Museum of the Home
A gleaming jewel in the heart of Hoxton.
For many years we've been rather in love with the Geffrye Museum. We were thrilled when the museum received a £12 million lottery grant. Roll on 3 1/2 years, after a slightly prolonged closure (Covid!), the £18 million restoration project is finally finished. We were beyond excited to step back inside last week and see the renovated and rebranded site for the first time.
We can tell you it's a BEAUTY. A sparkling new modern Hoxton station entrance awaits you with an impressive lofty glass-roofed ticket hall. The extensive building project included digging out the entire basement of the 4 almshouses creating a brand new gallery space called the Home Galleries running the length of the entire floor. The cosy small gallery rooms bring together a mixture of contemporary and historical stories spanning 400 years.
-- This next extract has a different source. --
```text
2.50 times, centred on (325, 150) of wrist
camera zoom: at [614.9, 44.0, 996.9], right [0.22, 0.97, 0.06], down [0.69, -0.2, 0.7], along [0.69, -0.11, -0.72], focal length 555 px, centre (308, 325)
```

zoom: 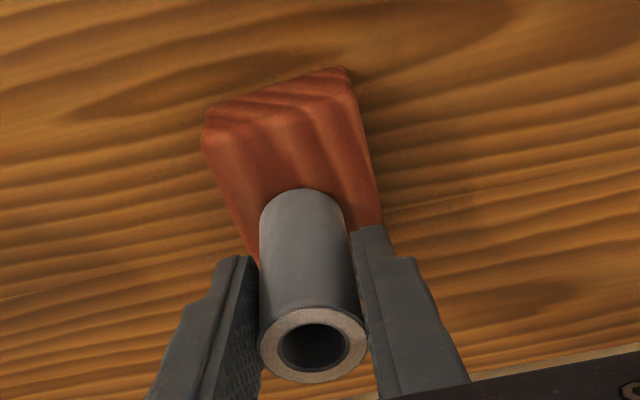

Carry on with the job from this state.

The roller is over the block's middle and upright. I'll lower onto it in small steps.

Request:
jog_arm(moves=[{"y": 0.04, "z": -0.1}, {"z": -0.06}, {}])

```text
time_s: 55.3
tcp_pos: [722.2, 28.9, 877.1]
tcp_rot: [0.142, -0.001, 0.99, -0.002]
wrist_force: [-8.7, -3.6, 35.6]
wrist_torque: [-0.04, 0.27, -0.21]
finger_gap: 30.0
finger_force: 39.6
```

Expect some fascinating exhibits ranging from a cleverly reconstructed Victorian candlelit 'cosy corner', a 1980's TV gaming room, a historical hoover display and the sweetest owl oil lamp you will ever see.
There are heaps of fun interactive to keep little fingers amused. Kids can dress up like a servant girl, create their own touch-screen mug, play the squash the bed-bug game - plus our favourite - the lift the flap smelly dwellings game (get prepared for a nostril assault)!
At the end of the new gallery you step into an immersive sound installation - The Mollspeak Room which instantly throws you back in time as you listen to the voice of an 18th century house-maid telling stories of her exhausting daily duties.
Climb the stairs and you then arrive in our favourite place in the museum - the Rooms Through Time. Here you will amble through sitting rooms from the 16th century to current day. It's a fascinating snapshot of how styles have changed over the last 400 years. As a child of the 70s my absolute favourite was the Caribbean inspired 1976 Front Room with crazy swirling carpets, heaps of dollies and the coolest retro drinks trolley with a fabulous pineapple ice bucket. There are fun puzzles, trails and quizzes dotted along the way to keep little minds busy.
The hand-painted floor to ceiling murals in the walk-through Garden Reading Room near the museum chapel are a total delight. Grab a book and relax here with with a lovely view of the gardens or head to the Reading Lounge and settle down with a book on a squashy beanbag. There's a new Learning Pavilion and Studio which will soon be hosting fun family activities, talks, workshops and performances.
The Gardens Through Time at the back of the museum are in full bloom and look absolutely ravishing. Stroll through the Tudor knot gardens through to an elegant Edwardian garden before you pick up the scent of the Herb Garden. The best view of the inspired new eco-friendly Living Roof is at the entrance to the museum. The Kingsland Road Garden at the front of the museum is the perfect picnic spot with a big lawn surrounding the museum building.
The Collections Library and Study Room is the place to head if you're looking for a quiet place to study the museums collections (students and academics are very welcome here).
Molly's Cafe, tucked away in one corner of the museum, is a super place to stop for coffee, cake and fresh food. Run by the heavenly Anchor & Hope team they make a darn good cocktail too. We had a delicious brekkie with excellent rhubarb jam.
The Museum Shop is bursting with lovely things to buy from giant sprinkies to the coolest retro mugs and plates.
NEW exhibitions include Bearers of Home | BLKBRD Collective featuring five double-sided banners on the Museum's front lawn exploring the notion of home within the local community and Holding the Baby a photographic show capturing the strength and resilience of seven single parent families.
In a year when we've all spent far too much time in our own homes it feels wonderful to be back inside this gem of a museum discovering how so may other people live.
With a whopping 80% more exhibition space there is so much more to love – and love it we most certainly do.